Second superconducting layer 40 is arranged on second main surface 30 a. Second superconducting layer 40 is formed of a REBCO. The rare earth element in the REBCO that constitutes second superconducting layer 40 is at least one or more elements selected from the group consisting of yttrium, lanthanum, neodymium, samarium, europium, gadolium, dysprosium, holmium, erbium, thulium, lutetium, and ytterbium. That is, the rare earth element in the REBCO that constitutes second superconducting layer 40 is selected so that second superconducting layer 40 exhibits superconductivity.
A c-axis direction of the REBCO that constitutes second superconducting layer 40 is along a direction of a normal line of second main surface 30 a, for example. The c-axis direction of the REBCO that constitutes second superconducting layer 40 may be along the direction of second main surface 30 a. The c-axis direction of the REBCO that constitutes second superconducting layer 40 is along the c-axis direction of the REBCO that constitutes first superconducting layer 20. A direction of an a-axis of the REBCO that constitutes second superconducting layer 40 is along an a-axis direction of the REBCO that constitutes first superconducting layer 20. Hereinafter, the direction of the a-axis of the REBCO may be referred to as the a-axis direction.

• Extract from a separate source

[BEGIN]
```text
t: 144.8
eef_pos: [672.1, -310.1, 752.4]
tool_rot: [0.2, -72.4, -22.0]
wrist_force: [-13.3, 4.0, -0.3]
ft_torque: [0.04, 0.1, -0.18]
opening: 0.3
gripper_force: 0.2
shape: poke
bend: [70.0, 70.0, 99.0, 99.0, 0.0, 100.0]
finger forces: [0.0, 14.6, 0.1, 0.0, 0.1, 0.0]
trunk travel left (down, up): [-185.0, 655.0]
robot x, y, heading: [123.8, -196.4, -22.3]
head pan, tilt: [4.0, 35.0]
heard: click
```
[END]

Barrier layer 50 is sandwiched between first superconducting layer 20 and second superconducting layer 40. From another viewpoint, this can be mentioned that barrier layer 50 is on first superconducting layer 20 and second superconducting layer 40 is on barrier layer 50.
Barrier layer 50 is formed of a REBCO. A rare earth element in the REBCO that constitutes barrier layer 50 is praseodymium, for example. That is, the rare earth element in the REBCO that constitutes barrier layer 50 is selected so that barrier layer 50 does not exhibit superconductivity. A content of a rare earth element other than praseodymium in the REBCO that constitutes barrier layer 50 is, for example, 1 atom % or less. A density of pinholes in barrier layer 50 is, for example, 5% or less. First superconducting layer 20, second superconducting layer 40, and barrier layer 50 constitute a Josephson junction. From another viewpoint, this can be mentioned that joined body 100 is a Josephson joined body.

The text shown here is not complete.